A trail of islands and anchorages

The Maine Island Trail Association is celebrating its 20th anniversary this year. Founded in 1988, MITA has evolved into the most extensive water trail system in North America, stretching some 350 miles from Cape Porpoise to Machias, Maine.

Divided into six distinct geographic regions along the Maine coast, the trail provides access to more than 150 islands and coastal waterfront properties through recreational use agreements with private landowners, towns, the state and the federal government. The association’s mission is not only to insure public access to these unique jewels of the Maine coast but also to preserve them by promoting environmental education, land conservation and volunteer stewardship.

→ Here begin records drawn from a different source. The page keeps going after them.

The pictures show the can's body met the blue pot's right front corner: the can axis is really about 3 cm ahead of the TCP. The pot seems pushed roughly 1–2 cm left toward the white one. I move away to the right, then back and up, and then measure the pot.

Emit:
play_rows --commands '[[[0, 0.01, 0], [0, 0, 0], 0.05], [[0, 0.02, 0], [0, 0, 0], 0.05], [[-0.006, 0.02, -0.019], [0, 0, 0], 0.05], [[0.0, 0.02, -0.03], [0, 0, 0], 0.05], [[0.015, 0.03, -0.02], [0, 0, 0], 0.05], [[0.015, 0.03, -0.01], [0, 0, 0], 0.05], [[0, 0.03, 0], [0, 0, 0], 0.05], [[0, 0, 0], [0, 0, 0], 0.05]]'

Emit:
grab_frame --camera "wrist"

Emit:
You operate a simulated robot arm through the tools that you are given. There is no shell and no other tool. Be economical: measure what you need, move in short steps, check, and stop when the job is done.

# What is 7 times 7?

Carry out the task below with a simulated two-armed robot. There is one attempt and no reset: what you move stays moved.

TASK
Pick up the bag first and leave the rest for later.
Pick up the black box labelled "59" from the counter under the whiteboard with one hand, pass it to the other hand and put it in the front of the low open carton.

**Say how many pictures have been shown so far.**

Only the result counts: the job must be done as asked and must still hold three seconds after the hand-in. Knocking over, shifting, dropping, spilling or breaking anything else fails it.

Sites along the Maine Island Trail are primarily accessed by water and, while the state and federal sites are open to the public, many of the sites are privately owned and only accessible to MITA members. Many of these sites have long been popular with sea kayakers and small boats, but an increasing number of sites have also caught the attention of passagemakers and cruising sailors exploring the Maine coast. Conventional cruising guides still remain a solid resource for voyaging sailors when visiting the more popular ports and harbors, but MITA’s Stewardship Handbook and Guidebook (available only to members) opens up a whole new world of gunkholing for those sailors bent on exploring the unspoiled beauty of the state’s rugged coastline.